Since then, I've got a more mature understanding of who the real stars of the story are - and they are not the leaders, but the disciples, the sadhakas, the seekers who by hook or by crook somehow keep that flame alive, stick to the safety of practices, and are not arrogant or greedy.

A few books have appeared that reinforce the point. There's a lovely one called Western Sadhus in India which is particularly heart-warming, chronically obscure individuals who came to India and stuck it out, learning to live with India's poverty, dirt and contradictions, and the book is strongly recommended. Some great stories of the brutal tapasya particularly some western women had to endure (Penny Ma's story tells of almost unbearable discomfort) but what is so great about this book is that they made it through with undeviating devotion.
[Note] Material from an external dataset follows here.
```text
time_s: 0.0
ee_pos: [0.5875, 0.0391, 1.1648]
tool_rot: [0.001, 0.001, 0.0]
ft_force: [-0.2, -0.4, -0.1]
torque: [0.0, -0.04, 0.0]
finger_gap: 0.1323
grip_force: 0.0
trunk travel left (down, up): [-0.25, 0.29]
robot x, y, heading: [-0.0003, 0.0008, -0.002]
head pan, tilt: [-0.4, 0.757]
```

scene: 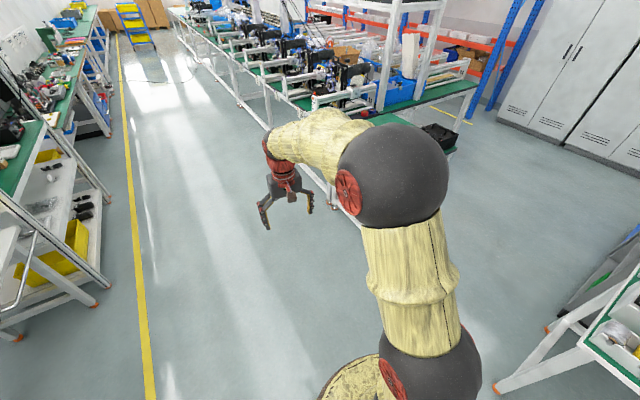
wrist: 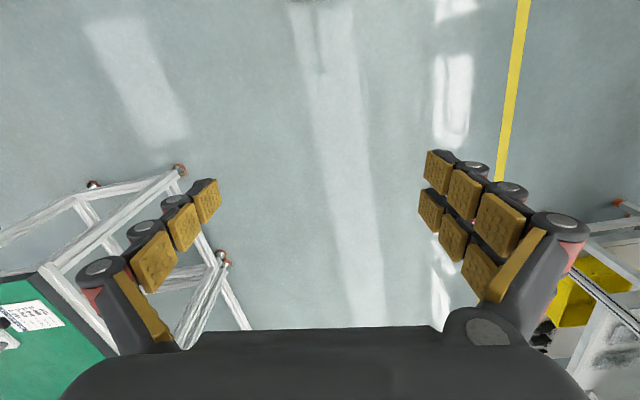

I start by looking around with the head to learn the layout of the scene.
Some of these great figures, now thoroughly Indianised, provide sober analysis of the westerners who still turn up looking for great masters: stuck in the head, with their yoga mats, electronic devices, there to "get high" rather than "Be high" as Ram Dass once put it. Yoga as a hobby and, I warm to the ones who humbly and courageously really did turn past-time into a real endeavour to escape the nets and snares of the world.
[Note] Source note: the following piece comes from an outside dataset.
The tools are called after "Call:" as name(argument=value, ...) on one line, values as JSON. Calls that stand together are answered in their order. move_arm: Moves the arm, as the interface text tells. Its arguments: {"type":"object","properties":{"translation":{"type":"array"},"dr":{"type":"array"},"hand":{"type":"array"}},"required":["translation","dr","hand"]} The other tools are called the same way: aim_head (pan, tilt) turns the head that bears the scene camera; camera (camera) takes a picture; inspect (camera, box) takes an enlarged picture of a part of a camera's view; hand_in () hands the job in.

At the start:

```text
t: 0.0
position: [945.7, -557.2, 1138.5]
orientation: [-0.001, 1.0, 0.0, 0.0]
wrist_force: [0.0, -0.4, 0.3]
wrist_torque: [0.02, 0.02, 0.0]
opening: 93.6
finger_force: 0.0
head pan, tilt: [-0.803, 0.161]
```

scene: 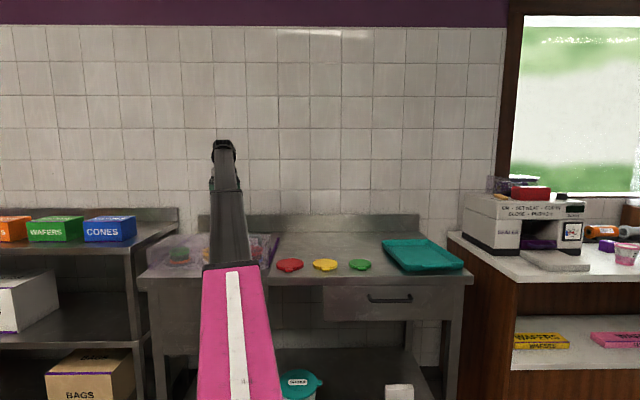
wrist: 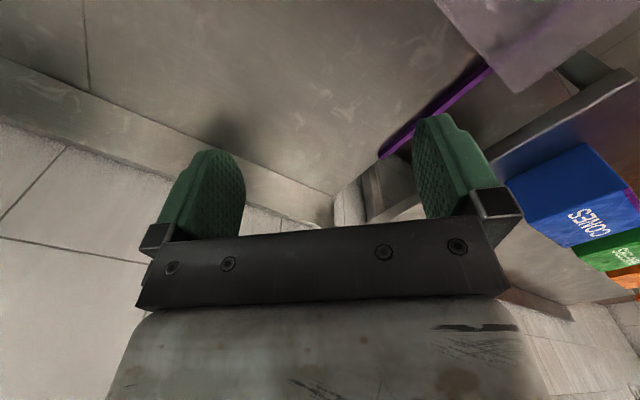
Another surprising joy is a book called, I  think, the Journey Home by a Hare Krishna devotee Radannath Swami (apologies if I misspelled the name). Now the Hare Krishna movement is at the best of times in-your-face, ultra dogmatic, rigid, inflexible, sexist and sort of unpleasantly buzzing. This was the first ever indication for me that Hare Krishnas were indeed capable of being tolerant, gentle, and respectful of other paths. His is a great story of a young american meeting many great saints in India before settling down in Isckon.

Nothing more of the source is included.